[BEGIN]

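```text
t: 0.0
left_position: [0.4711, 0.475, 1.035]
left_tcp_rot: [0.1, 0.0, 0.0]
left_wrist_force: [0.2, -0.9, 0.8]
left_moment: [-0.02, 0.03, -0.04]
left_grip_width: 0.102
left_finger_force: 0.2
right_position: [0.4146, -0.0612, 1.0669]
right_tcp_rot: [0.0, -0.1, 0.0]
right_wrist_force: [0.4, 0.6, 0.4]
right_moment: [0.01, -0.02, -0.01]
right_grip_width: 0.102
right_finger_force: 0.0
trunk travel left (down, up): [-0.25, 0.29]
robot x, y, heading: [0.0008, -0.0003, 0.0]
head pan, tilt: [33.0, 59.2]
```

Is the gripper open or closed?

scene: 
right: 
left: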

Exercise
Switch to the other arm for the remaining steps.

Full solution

[END]

Text extract
[BEGIN]

Inspired by a few recent posts, I thought I’d tell the story of malicious compliance committed many years ago by my friend (we’ll call her Samantha) who worked (and still works) as an accountant.
She wasn’t a manager or anything but she had been there for more than 5 years and basically knew so much about how the place ran that she really was a manager in all but title. Samantha was told that she would be ‘stepping down’ to a lower position (and therefore lower pay) for “operational and restructuring reasons” but it was really so that the boss’s daughter could replace her. The boss also told her that she would be responsible for training his daughter, who not only had no accounting qualifications, but had never even held so much as a fast food or retail job. The boss estimated it would take “several months” to train her. What went unsaid was the fact Samantha would inevitably be given the boot altogether as soon as her replacement was somewhat competent, so at this point she knew her days there were numbered.
Samantha quite rightly said, “No, if she needs that much training, she’s not fit for the job”, so the boss made life miserable for a few months until she had to quit for her own well-being (which worked out for the best as she had a new job in less than a fortnight). The day she left, the boss stood over her with his daughter (claiming that she was the new “supervisor”, to add insult to injury) and demanded she wipe her company computer. Still having some sense of morality (even though this boss didn’t deserve it) Samantha asked if he was sure and that he might want to take some backups from it first. Before she could finish speaking he yelled over her to “Just get on with it and wipe it clean”. She shrugged and did as she was told.

[END]

Exercise
Please copy out the portion of the text extract from "Inspired by a" to "as an accountant." without changes.

Full solution
Inspired by a few recent posts, I thought I’d tell the story of malicious compliance committed many years ago by my friend (we’ll call her Samantha) who worked (and still works) as an accountant.